Pourquoi veulent-ils (encore) tuer Jaurès ?

lundi 30 mars 2009.
 

La campagne pour les prochaines élections européennes a bel et bien commencé. Le Front de gauche est en marche. Vendredi 20 mars, le premier meeting de Jean-Luc Mélenchon, tête de liste dans la région Sud-Ouest, s’est tenu à Carmaux, dans le Tarn, célèbre ville dont Jean Jaurès fut le député et le défenseur infatigable de tant de luttes ouvrières et sociales.
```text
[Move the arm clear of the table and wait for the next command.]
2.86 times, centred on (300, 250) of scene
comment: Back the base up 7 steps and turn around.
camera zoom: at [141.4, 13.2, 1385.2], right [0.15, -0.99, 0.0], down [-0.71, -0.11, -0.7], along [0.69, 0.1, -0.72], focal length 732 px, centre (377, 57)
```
La réunion fut un succès, une magnifique salle pleine et enthousiaste.

En riposte, la veille au soir, le Front national de Midi Pyrénées avait collé sur les murs une affiche proclamant : « Jaurès aurait voté Front national » et reprenait une citation du grand théoricien socialiste et républicain : « A celui qui n’a plus rien, la Patrie est son seul bien ! ». Un communiqué du parti fasciste accompagnait cette opération en dénonçant le « socialo-trotskyste Mélenchon » et affirmait que « la seule formation qui défend les valeurs de justice sociale et d’humanisme est le FN ».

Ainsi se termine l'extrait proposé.